Since its Feb. 1 coup against Aung San Suu Kyi's elected government, the military has tried to stamp out dissent and has killed or arrested hundreds of protesters.

The junta's opponents have formed militias known as People's Defence Forces (PDF), most of which are lightly armed and have received limited training, with their attacks focused mainly in rural areas or smaller cities.

The state-run Global New Light of Myanmar newspaper carried a photograph of four arrested people in front of a weapons cache. It said more than 100 firearms, 10,000 bullets, 499 grenades, plus bombs and detonators were seized.

The report said those arrested confessed to receiving training and arms from the Kachin Independence Army (KIA), an ethnic minority army with a long history of conflict with the military.

The newspaper said security forces made the arrests after a clash with the newly formed Mandalay PDF on Tuesday in which it said eight militia were killed and eight detained.

Spokespersons for the Mandalay PDF and the KIA did not immediately answer calls seeking comment.

At least 877 people have been killed by security forces and more than 6,000 arrested since the coup, according to activists' figures.
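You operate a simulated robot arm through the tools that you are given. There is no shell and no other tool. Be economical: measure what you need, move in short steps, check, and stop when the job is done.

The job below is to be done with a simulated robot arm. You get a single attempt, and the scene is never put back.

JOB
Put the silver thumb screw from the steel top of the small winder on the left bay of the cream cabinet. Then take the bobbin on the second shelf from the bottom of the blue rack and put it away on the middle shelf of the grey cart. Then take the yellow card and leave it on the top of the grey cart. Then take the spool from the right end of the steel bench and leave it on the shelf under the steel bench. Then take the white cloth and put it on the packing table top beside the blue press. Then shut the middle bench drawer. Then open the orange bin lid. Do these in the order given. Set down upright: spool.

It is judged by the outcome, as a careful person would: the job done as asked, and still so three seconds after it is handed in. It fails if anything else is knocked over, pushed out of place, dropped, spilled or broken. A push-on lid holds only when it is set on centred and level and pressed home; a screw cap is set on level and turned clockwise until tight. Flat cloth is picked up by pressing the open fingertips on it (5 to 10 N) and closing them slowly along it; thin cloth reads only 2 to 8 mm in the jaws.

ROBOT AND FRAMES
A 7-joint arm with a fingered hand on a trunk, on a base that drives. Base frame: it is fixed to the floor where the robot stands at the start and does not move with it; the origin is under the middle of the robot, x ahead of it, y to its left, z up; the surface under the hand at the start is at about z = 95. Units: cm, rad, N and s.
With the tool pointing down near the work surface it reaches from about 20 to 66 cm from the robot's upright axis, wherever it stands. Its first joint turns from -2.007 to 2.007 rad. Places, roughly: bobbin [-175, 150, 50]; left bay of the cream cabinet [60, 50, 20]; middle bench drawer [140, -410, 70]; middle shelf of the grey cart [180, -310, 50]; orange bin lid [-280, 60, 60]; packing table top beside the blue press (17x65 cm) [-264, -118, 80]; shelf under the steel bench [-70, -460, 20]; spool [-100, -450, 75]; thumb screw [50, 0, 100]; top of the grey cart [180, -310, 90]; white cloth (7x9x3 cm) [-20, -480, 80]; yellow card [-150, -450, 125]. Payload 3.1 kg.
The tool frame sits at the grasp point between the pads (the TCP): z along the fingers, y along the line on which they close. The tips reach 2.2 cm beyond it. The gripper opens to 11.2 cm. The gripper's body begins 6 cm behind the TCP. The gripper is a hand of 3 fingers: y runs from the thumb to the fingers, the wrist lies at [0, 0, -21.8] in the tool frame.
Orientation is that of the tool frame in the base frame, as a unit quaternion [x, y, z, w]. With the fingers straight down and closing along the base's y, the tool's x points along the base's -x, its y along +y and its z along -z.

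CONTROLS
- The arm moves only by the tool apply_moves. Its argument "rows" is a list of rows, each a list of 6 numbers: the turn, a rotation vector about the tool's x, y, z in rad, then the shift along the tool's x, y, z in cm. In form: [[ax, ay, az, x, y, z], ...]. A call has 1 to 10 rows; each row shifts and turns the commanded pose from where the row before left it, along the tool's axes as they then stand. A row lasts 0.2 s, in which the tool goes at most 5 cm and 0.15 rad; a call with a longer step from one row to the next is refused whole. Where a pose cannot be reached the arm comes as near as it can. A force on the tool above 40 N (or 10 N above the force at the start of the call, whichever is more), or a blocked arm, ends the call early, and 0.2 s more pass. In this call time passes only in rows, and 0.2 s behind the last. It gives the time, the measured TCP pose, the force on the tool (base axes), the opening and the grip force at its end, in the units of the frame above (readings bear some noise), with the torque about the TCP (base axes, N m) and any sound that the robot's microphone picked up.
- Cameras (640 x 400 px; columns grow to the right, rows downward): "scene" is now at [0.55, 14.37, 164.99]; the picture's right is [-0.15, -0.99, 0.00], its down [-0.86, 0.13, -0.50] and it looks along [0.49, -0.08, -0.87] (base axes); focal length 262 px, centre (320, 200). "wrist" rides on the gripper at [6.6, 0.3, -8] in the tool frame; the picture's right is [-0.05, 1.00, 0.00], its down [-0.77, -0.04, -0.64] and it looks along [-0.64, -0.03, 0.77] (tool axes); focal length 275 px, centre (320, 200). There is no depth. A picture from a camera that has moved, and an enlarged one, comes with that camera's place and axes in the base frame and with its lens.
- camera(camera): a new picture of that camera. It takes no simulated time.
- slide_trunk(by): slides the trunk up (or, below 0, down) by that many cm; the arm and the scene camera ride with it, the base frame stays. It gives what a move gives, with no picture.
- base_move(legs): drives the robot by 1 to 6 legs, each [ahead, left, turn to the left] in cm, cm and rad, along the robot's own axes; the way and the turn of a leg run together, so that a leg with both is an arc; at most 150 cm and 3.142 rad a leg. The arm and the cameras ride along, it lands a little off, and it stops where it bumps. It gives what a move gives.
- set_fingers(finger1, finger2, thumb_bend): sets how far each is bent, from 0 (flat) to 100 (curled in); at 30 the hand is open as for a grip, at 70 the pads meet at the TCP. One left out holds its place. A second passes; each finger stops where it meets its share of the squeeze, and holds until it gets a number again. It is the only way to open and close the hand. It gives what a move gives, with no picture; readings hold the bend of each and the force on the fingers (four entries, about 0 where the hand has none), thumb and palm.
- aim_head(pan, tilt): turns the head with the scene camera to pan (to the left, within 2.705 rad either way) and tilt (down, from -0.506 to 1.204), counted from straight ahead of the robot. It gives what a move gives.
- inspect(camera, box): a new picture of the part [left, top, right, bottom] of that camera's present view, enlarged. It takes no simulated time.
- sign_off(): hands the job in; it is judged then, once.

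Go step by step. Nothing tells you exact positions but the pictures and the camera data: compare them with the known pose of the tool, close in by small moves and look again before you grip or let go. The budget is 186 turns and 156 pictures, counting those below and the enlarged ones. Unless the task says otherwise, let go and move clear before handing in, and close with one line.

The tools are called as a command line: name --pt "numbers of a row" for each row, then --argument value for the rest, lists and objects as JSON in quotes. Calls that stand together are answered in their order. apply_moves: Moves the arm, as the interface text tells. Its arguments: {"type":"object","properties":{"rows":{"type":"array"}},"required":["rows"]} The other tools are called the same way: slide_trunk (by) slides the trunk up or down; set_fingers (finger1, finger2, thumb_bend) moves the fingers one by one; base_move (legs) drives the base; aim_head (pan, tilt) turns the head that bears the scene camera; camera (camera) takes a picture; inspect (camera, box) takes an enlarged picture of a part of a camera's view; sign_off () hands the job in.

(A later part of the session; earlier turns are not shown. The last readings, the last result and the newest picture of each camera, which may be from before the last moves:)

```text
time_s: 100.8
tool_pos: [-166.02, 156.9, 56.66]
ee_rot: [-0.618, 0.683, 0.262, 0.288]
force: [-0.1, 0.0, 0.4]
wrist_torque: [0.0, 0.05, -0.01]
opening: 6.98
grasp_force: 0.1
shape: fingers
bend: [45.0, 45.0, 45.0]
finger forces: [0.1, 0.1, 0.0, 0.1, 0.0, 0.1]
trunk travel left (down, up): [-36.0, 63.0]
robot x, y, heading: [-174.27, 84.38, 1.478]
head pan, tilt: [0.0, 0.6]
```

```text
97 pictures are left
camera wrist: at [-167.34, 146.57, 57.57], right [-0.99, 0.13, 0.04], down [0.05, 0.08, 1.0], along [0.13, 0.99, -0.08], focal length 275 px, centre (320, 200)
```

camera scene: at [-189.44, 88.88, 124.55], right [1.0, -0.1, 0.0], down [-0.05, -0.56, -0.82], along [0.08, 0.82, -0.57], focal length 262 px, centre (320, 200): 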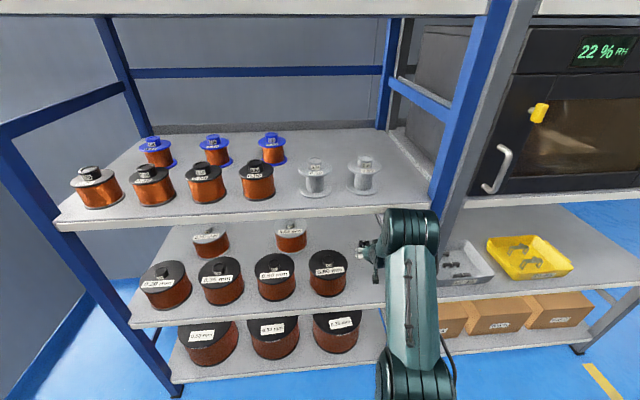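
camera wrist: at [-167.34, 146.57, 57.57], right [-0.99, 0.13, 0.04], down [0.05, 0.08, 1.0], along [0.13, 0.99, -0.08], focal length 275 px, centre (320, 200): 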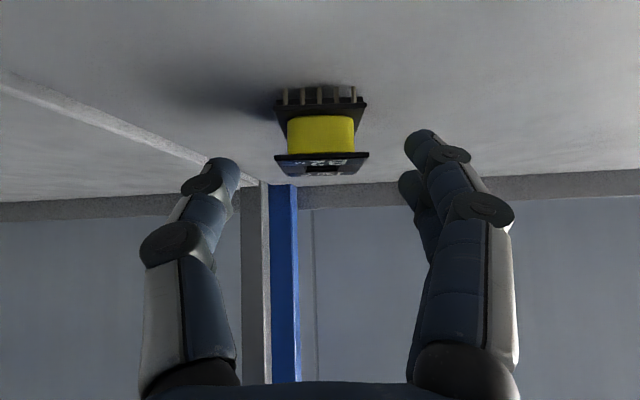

The junta disputes those figures and says the number killed is much lower.

In an interview with media in Russia during a visit this week, junta leader Min Aung Hlaing said the bloodshed was a result of protests going too far.

"If it goes beyond the normal protests and leads to violence, the respective security forces will have to respond to avoid affecting the public and rule of law," he said, according to excerpts shared on the Telegram messaging app of military-owned Myawaddy TV.

Min Aung Hlaing, who wore a business suit during the interview, said Myanmar needed stability and could start the process towards holding another election "roughly within two years".

Most western countries have called not for an election but the reinstatement of the government of Suu Kyi, who is on trial accused by the junta of corruption and incitement, among other offences, which her legal team rejects.

Efforts by Myanmar's Southeast Asian neighbours to convince the junta to end violence and start dialogue with its opponents have so far been unsuccessful.

Min Aung Hlaing stressed in the interview that Myanmar had no enemies but only friends, including the United States, and said Russia was "a very close friend".